> [PROMPT]
Shown below is a listing with pictures; reproduce exactly, and only, the lines between the ones containing "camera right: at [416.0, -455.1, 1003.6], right" and "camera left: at", inclusive, leaving the pictures out. Use a numbered list and skip empty lines.

== EXCERPTED RECORDS ==

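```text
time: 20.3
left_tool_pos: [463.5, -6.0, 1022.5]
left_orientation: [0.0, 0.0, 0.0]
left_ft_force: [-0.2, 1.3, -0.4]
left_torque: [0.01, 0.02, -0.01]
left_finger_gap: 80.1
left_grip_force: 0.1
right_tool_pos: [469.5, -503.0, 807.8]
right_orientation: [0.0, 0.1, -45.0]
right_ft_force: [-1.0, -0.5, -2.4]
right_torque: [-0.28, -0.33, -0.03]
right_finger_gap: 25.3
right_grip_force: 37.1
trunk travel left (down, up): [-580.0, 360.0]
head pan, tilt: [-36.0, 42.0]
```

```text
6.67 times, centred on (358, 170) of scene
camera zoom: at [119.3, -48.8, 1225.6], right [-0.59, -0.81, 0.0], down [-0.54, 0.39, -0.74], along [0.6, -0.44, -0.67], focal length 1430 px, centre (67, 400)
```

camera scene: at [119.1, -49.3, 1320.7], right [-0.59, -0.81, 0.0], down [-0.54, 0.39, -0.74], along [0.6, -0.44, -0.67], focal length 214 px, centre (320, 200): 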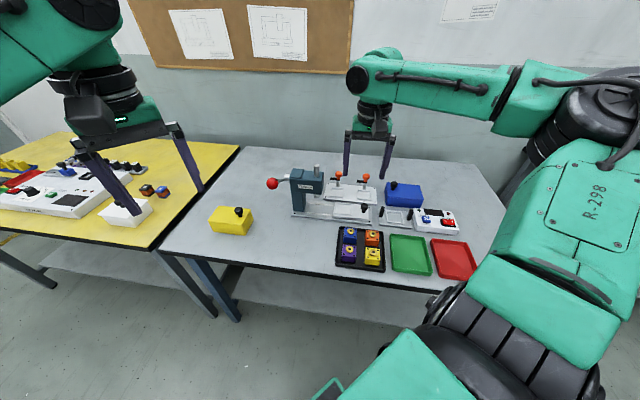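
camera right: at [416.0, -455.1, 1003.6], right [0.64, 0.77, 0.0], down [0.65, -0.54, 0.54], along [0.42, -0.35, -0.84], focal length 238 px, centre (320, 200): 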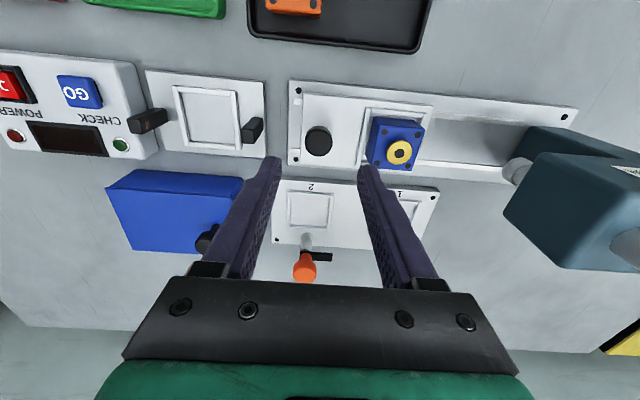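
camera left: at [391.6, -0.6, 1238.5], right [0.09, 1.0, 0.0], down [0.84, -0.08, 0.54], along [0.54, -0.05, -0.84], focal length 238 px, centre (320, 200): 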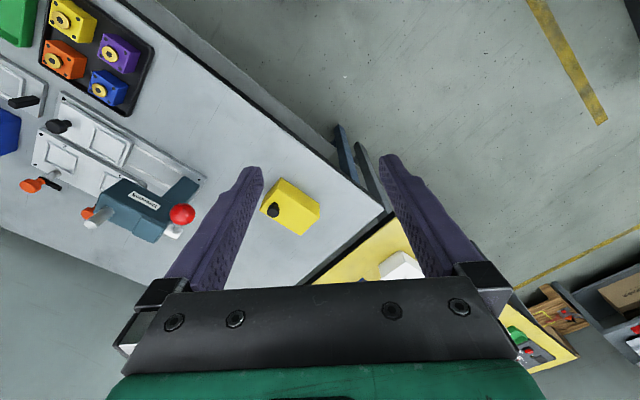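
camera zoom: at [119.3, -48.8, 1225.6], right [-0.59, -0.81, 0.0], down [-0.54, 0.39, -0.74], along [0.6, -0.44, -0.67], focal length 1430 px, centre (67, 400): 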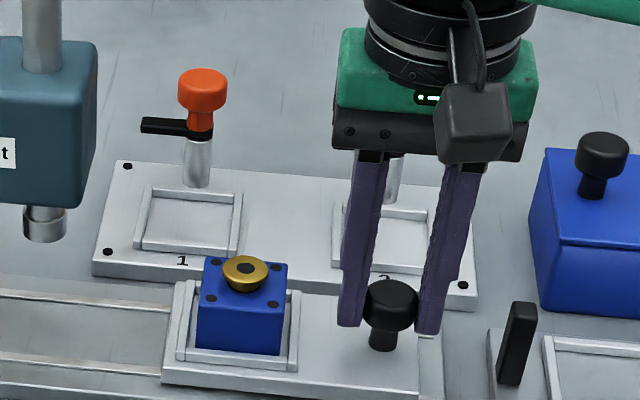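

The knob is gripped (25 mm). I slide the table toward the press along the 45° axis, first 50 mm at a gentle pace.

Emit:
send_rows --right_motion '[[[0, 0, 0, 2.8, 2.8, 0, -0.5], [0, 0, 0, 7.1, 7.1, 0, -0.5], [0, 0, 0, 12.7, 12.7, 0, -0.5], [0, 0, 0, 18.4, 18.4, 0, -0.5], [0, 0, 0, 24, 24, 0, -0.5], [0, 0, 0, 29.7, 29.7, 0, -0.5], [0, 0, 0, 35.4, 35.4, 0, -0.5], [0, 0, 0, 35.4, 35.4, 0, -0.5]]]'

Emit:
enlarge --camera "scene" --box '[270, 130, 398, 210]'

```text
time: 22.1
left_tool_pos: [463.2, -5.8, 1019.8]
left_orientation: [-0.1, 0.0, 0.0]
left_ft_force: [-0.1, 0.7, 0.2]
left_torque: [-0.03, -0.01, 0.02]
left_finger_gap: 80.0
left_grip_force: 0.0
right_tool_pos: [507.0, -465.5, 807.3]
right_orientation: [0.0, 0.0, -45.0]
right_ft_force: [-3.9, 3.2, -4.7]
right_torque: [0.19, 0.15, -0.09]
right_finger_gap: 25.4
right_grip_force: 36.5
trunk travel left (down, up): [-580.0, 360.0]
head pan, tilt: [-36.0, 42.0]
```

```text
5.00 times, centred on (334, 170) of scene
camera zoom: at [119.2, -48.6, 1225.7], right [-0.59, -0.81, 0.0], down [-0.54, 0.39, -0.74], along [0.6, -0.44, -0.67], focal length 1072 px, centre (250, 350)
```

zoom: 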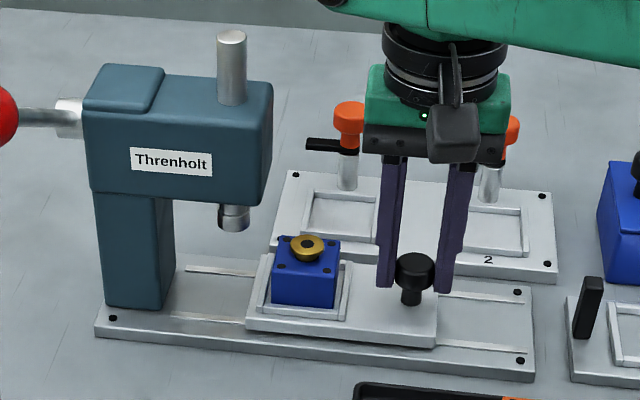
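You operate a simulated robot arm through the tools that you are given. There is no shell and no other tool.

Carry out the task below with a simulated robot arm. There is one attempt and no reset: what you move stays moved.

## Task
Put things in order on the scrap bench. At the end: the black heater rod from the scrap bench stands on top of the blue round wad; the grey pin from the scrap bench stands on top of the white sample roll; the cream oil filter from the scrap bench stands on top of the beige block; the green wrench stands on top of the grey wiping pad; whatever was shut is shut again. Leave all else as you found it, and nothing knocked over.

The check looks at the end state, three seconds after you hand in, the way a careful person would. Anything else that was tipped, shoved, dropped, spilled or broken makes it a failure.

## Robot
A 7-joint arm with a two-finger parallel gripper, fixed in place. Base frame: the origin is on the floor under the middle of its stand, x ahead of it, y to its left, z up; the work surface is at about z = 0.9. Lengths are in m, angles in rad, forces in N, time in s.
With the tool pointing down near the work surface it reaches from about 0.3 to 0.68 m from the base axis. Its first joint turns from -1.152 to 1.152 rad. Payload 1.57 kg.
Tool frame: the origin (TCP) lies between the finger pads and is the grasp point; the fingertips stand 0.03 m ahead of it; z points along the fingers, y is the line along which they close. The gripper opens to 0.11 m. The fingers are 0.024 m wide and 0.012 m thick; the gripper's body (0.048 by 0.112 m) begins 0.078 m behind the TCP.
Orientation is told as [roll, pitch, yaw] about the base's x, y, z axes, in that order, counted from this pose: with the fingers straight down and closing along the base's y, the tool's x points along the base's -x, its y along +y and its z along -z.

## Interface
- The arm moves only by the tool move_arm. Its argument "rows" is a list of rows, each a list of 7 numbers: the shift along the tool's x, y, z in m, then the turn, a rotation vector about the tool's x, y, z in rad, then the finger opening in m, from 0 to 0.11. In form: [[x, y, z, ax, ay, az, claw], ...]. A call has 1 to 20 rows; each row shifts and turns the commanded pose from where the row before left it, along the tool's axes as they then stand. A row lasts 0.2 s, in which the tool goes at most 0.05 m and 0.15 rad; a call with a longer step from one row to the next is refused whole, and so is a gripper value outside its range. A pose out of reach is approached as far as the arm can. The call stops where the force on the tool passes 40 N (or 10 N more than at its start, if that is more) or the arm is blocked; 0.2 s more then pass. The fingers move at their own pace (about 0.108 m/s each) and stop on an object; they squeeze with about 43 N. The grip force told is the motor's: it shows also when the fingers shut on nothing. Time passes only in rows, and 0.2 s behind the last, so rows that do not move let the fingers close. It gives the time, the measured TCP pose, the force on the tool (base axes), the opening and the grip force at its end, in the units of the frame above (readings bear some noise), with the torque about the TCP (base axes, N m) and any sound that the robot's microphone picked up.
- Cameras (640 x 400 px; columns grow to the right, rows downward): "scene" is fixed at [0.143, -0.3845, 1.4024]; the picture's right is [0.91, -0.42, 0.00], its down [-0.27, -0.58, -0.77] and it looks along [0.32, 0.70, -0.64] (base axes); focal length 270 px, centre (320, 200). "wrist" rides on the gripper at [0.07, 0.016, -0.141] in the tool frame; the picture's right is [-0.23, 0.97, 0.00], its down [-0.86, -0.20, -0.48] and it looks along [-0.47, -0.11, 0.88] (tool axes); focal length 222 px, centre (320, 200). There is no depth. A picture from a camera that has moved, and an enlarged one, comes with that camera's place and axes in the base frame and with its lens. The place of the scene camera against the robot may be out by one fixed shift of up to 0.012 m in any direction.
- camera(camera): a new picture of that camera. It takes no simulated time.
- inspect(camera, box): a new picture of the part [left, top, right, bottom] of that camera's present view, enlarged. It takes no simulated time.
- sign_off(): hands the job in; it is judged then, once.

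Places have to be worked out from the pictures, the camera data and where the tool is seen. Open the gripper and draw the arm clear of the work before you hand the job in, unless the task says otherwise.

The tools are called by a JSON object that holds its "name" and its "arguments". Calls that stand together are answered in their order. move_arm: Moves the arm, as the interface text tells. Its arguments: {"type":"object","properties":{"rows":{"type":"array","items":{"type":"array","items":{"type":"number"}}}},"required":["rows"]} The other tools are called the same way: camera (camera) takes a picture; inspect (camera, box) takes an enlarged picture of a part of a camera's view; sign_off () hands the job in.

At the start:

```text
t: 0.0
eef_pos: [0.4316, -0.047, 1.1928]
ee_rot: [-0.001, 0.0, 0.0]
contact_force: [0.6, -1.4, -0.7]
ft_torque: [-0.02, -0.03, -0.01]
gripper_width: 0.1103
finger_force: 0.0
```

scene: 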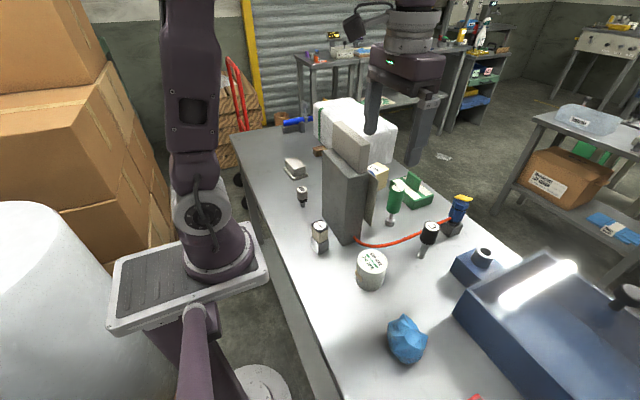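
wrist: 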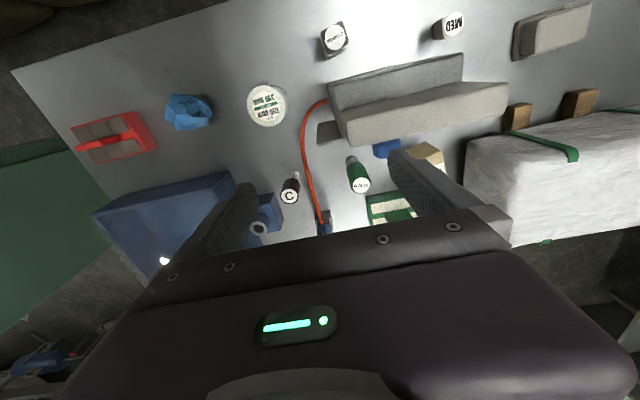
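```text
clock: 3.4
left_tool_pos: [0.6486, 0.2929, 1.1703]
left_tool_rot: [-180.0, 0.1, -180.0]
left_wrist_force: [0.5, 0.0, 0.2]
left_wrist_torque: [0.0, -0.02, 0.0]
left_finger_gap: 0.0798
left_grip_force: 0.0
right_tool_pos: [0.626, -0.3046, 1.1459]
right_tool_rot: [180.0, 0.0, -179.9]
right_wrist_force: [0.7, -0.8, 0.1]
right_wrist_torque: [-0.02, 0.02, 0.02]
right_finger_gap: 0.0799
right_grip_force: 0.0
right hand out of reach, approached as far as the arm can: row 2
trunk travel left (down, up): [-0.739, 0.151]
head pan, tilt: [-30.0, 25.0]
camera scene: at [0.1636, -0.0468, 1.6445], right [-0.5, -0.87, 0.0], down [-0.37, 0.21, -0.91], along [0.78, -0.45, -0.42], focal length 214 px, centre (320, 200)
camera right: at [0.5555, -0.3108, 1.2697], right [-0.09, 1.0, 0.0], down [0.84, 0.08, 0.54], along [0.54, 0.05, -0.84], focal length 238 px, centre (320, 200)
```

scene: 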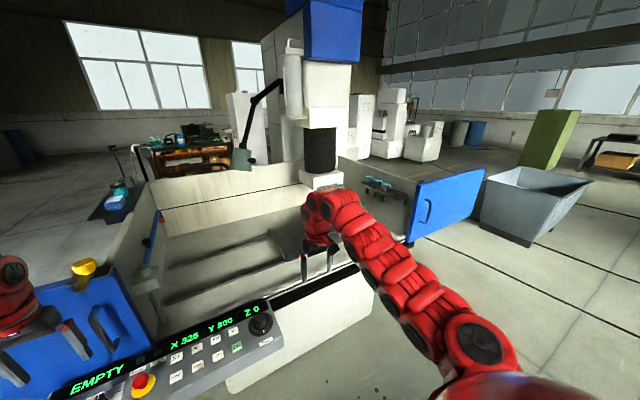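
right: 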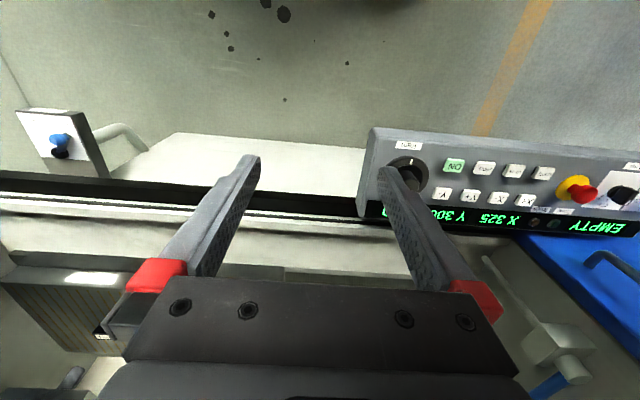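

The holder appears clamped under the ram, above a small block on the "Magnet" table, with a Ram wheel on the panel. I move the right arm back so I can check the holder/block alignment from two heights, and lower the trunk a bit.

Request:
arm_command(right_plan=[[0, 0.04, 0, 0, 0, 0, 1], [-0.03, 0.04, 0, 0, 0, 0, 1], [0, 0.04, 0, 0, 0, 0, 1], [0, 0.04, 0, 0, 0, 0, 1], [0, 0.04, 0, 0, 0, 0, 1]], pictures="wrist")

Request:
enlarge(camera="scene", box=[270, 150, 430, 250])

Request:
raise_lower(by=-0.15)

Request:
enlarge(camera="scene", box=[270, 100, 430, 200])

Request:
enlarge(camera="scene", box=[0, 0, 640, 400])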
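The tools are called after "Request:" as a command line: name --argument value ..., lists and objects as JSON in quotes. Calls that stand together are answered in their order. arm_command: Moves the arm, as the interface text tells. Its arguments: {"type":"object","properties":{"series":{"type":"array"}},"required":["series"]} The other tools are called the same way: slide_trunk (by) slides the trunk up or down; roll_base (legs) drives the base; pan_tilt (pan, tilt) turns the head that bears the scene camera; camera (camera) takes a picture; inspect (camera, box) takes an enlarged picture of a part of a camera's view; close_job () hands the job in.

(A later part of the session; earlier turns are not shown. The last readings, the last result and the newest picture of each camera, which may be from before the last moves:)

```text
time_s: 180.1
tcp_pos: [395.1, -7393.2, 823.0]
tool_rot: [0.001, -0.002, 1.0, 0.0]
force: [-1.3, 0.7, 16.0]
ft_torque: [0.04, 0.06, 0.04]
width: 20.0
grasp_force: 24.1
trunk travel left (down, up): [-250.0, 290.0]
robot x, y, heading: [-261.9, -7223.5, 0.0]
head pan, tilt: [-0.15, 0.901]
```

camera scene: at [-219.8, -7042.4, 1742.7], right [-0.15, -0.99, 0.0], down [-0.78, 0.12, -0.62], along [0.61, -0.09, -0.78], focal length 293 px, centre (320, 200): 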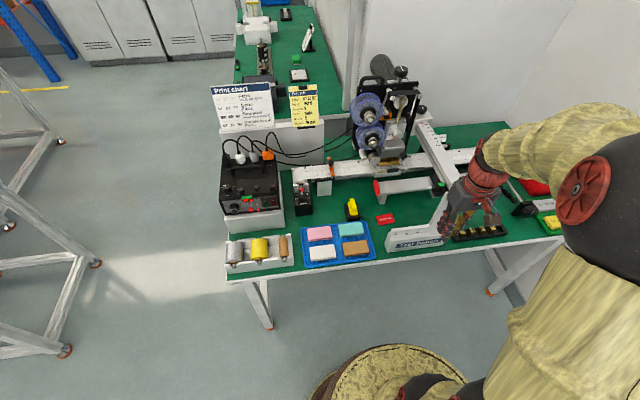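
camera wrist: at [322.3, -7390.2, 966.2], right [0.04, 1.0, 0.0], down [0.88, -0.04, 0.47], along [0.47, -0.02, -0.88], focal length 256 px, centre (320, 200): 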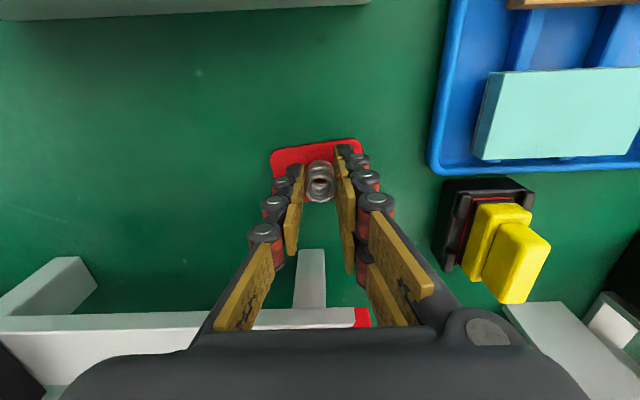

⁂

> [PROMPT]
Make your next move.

===

> [OUTPUT FOR THIS EXERCISE]
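1. camera right: at [416.0, -455.1, 1003.6], right [0.64, 0.77, 0.0], down [0.65, -0.54, 0.54], along [0.42, -0.35, -0.84], focal length 238 px, centre (320, 200): 
2. camera left: at [391.6, -0.6, 1238.5], right [0.09, 1.0, 0.0], down [0.84, -0.08, 0.54], along [0.54, -0.05, -0.84], focal length 238 px, centre (320, 200): 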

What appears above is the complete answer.